Beyond the real reform of Romanian education, measures are needed to increase the birth rate.
,, Without a concrete plan to stimulate the birth rate, by providing financial / fiscal facilities to families with children, similar to those practiced in other countries such as France or Hungary, we will wake up in the next 10 years with an acute labor crisis. We have already started to bring in foreign workers, and if we do not find formulas to stimulate the birth rate, the prospects are really worrying “, says Adrian Negrescu.
According to a study prepared by the Ministry of Labor, part of the “National Strategy for Green Jobs”, Romania’s population, which in 2015 was 19,870,647 people, will count in 2030 only 18,023,954 people. In the same period, the so-called “working age 15 – 64 years” population will decrease from 67.5% in 2015 to 63.2% in 2030.

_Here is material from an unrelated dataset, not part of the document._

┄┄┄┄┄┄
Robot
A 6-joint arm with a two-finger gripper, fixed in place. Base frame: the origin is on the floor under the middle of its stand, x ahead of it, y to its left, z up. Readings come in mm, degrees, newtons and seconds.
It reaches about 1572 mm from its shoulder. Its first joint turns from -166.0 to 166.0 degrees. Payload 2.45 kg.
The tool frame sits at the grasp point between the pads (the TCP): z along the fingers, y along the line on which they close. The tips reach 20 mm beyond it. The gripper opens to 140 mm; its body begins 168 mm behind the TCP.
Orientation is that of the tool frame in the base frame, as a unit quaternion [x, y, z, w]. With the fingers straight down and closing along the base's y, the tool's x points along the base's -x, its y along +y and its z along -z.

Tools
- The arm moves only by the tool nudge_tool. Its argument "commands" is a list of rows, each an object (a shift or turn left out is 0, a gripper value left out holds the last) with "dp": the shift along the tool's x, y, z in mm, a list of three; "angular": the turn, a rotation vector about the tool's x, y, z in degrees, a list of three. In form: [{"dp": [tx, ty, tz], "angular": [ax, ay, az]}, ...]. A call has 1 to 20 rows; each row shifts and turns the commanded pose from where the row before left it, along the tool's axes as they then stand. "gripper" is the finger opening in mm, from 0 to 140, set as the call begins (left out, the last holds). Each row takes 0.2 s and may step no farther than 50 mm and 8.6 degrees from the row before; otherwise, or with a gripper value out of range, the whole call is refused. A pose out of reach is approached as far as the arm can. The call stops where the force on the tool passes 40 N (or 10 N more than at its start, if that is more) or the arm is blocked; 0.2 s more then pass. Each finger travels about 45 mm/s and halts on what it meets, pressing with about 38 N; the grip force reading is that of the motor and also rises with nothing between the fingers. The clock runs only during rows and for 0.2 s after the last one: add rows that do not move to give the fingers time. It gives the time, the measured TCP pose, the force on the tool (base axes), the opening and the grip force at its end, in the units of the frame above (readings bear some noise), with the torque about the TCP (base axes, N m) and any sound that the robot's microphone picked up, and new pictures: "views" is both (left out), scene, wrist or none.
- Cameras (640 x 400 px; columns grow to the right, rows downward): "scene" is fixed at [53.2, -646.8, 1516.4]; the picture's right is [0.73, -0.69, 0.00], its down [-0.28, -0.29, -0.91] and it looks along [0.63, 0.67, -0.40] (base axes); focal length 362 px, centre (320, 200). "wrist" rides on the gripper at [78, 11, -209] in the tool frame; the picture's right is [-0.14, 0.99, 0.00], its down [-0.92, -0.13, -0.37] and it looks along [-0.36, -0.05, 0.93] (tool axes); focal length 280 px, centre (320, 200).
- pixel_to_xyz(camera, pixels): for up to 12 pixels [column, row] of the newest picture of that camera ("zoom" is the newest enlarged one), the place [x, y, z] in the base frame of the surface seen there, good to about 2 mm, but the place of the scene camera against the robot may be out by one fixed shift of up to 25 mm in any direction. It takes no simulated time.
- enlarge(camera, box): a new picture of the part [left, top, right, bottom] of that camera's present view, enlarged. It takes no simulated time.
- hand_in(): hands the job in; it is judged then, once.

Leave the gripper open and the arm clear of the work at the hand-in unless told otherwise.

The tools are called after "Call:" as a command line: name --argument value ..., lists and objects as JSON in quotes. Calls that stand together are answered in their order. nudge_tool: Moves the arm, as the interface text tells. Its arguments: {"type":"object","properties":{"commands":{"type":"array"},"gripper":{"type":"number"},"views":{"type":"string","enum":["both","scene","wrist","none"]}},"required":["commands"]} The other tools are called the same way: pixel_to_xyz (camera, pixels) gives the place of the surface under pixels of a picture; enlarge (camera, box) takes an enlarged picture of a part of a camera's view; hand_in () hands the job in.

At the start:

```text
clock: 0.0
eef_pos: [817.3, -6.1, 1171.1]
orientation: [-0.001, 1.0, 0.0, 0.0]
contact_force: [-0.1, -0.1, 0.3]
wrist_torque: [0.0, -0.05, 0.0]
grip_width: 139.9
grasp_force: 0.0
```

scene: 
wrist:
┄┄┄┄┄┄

The negative evolution estimated until 2030 continues the trend registered in the last ten years. Thus, “in the period 2006 – 2016 the population of Romania decreased by approximately 1.5 million people, and the accentuated tendency of decreasing the population was registered especially among the working age population, 15-64 years, where the decrease of was 1.27 million people. ”
About the trades of the future, about the human potential that Romania has in the perspective of Industry 4.0 and about the qualification programs in the trades of the future will be discussed, in detail, during the Factory 4.0 conference that will take place on October 13 in Bucharest.
“Romania has the chance to increase its economic competitiveness in a relatively short time, if it focuses on accelerating digitalization and convergence towards a technology-based economy,” say the specialists.
The digital economy could account for at least 20% of GDP in 2030, with an increase of around € 50 billion in gross domestic product.